#### [SOURCE DATA]
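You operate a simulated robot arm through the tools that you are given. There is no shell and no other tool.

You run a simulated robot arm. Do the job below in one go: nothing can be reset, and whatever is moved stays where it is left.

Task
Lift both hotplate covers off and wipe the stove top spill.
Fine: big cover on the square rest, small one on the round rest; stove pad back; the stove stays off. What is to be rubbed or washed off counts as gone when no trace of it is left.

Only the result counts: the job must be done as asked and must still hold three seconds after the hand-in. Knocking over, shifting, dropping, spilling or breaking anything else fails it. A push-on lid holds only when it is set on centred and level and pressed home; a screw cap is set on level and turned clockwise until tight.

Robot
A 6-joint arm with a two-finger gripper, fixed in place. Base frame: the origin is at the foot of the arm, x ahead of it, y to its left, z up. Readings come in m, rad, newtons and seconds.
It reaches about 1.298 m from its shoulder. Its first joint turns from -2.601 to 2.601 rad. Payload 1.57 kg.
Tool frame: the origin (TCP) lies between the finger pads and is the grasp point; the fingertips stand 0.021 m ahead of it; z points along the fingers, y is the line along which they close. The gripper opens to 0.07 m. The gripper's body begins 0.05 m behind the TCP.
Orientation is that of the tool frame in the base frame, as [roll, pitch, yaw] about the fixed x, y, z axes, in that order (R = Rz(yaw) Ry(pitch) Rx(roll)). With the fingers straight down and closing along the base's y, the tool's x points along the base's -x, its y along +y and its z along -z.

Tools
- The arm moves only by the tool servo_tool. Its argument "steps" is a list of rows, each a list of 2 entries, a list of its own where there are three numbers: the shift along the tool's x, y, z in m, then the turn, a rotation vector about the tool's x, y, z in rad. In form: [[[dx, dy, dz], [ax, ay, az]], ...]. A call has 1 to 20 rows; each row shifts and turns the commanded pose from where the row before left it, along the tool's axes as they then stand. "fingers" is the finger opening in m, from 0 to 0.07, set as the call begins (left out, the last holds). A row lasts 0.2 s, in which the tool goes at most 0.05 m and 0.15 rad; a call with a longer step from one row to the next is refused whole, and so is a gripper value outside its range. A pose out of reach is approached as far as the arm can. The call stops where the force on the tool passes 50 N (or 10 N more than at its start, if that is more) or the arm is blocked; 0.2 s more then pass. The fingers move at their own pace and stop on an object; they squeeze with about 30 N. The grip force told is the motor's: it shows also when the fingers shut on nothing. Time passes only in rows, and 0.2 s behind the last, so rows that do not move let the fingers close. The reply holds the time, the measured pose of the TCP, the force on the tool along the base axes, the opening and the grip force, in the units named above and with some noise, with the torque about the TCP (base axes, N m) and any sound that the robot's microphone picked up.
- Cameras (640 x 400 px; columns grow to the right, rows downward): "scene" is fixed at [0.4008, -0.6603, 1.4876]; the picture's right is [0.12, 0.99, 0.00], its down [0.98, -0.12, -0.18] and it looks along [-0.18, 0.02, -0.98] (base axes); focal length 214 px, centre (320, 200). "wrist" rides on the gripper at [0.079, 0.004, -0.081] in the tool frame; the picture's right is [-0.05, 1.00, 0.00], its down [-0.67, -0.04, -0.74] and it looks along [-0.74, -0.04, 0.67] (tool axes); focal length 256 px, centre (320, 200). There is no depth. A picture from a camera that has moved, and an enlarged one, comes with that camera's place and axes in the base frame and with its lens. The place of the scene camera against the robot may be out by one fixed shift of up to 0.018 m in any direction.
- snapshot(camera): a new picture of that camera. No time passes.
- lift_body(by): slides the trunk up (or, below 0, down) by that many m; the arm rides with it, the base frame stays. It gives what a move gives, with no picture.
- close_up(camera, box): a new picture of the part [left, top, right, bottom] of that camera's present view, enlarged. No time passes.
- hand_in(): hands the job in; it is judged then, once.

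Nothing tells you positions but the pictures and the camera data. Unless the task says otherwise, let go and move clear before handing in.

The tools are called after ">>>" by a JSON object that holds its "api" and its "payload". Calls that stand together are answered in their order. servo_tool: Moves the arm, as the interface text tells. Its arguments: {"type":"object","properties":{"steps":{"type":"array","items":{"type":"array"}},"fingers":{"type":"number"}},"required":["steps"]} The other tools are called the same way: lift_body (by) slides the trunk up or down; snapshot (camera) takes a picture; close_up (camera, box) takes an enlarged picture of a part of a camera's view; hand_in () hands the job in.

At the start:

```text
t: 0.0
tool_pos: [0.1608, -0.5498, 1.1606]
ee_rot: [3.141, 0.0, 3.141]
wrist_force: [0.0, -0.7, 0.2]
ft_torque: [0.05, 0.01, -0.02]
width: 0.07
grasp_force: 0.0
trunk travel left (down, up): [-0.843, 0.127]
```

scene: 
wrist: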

#### [WHAT TO PRODUCE]
In the material above, locate the line containing "- close_up(camera, box): a" and the line containing "Nothing tells you". Transcribe exactly those two lines and every line between them, and nothing more.

#### [REPLY TO THE EXERCISE]
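- close_up(camera, box): a new picture of the part [left, top, right, bottom] of that camera's present view, enlarged. No time passes.
- hand_in(): hands the job in; it is judged then, once.

Nothing tells you positions but the pictures and the camera data. Unless the task says otherwise, let go and move clear before handing in.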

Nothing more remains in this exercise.